Two tangents are drawn from a point $P$ to the circle $x^2+y^2=1$. If the tangents make an intercept of $2$ on the line $x-1=0$, then what is the locus of $P$?
A) Parabola
B) Pair Of lines
C) Circle
D) Straight Line
What i did was to assume two tangents from point $P$ as $$y=mx \pm \sqrt{m^2+1}$$
and equate it with $x=1$. Sure it gives a value but how do i decide the ordinate then? Should I use symmetry or there is a better sophisticated method for this one?
This is not a solution. The following figure is just my guess on the meaning of the question.
Let $A$ and $B$ be points on $x=1$ such that $|\overline{AB}| = 2$. With $R$ the point where $x=1$ meets the circle, define $\alpha := \angle ROA$ and $\beta := \angle ROB$. Let the "other" tangent from $A$ meet the circle at $S$; we see that $\angle ROS = 2\alpha$. Likewise, the "other" tangent from $B$ meets the circle at $T$ such that $\angle ROT = 2\beta$. Let these "other" tangents intersect at $P$, and note that $\overline{OP}$ bisects $\angle SOT$. Consequently, we can write $$\begin{align} P &= \sec(\alpha-\beta)\;\left( \cos(\alpha+\beta), \sin(\alpha+\beta) \right) \\ &= \left( \frac{\cos\alpha \cos\beta - \sin\alpha\sin\beta}{\cos\alpha\cos\beta + \sin\alpha \sin\beta}, \frac{\sin\alpha \cos\beta+\cos\alpha\sin\beta}{\cos\alpha\cos\beta + \sin\alpha \sin\beta} \right) \\ &=\left( \frac{1 - \tan\alpha\tan\beta}{1 + \tan\alpha \tan\beta}, \frac{\tan\alpha+\tan\beta}{1 + \tan\alpha \tan\beta} \right) \end{align}$$
We can get the equation for the locus by eliminating $a := \tan\alpha$ and $b := \tan\beta$ from the system $$x = \frac{1-a b}{1+ab} \qquad y = \frac{a+b}{1+ab}$$ subject to the "intercept condition" $$a - b = 2$$
Without too much trouble, we arrive at the relation
$$ 2( 1 + x ) = y^2$$
which describes a parabola. $\square$
It is somewhat of a well known result that the equation of a pair of tangents to conic $S$ from a point $P(h, k)$ is obtainable using $S(h,k)S(x,y)=T(x,y)^2$. A proof for this might be found in the answers to this query on this site.
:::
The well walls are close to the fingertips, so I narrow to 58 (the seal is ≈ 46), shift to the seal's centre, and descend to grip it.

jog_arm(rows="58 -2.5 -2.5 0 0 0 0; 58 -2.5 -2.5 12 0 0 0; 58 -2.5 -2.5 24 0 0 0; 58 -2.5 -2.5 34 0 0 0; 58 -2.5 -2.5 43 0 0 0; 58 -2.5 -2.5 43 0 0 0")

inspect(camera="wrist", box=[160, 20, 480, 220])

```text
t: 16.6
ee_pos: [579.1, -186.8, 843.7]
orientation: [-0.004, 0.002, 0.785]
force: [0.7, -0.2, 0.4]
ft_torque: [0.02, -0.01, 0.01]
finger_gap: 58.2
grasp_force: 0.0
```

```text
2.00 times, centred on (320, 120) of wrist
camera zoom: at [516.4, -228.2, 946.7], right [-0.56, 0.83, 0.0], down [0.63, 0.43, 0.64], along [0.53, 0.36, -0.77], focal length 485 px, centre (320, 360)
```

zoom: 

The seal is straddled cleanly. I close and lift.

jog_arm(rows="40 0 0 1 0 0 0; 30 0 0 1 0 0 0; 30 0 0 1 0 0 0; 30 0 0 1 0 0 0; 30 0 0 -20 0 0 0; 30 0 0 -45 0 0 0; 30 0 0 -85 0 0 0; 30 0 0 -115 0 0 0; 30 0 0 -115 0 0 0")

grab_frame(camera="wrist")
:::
Obtain the equation for pair of tangents in this case as: $$(x^2+y^2-1)(h^2+k^2-1) = (hx+ky-1)^2$$
This is satisfied by the points $A(1, p +2)$ and $B(1, p)$, for some $p$, lying on $x=1$ to conform to the given restrictions. Hence,
$$p^2(h^2+k^2-1) = (hx+kp-1)^2$$ $$(p+2)^2(h^2+k^2-1) = (hx+k(p+2)-1)^2$$
Once may eliminate $p$ from the above to equations to obtain a relation between $h$, and $k$. This comes out to be: $$h = \frac{1}{2}(k^2-2)$$
Rearranging, and replacing $h$ with $x$ and $k$ with $y$, we obtain the equation for a parabolic locus for $P$: $$y^2 = 2(x+2)$$
Comment: It is possible to obtain an answer without involving any of this by an analysis of the options themselves. This is by no means rigorous, or educative, but such heuristics are nonetheless pleasant. It is easy to establish that whatever the locus may come out to be, it must be symmetric about the x-axis. No single line symmetric about the x axis seems to satisfy our conditions. A pair of lines may also be eliminated with a bit of sketching. Curiously enough, a point at inifinity, subtending parallel tangents satisfies our criteria. This rules out the circle, and leads us to the parabola.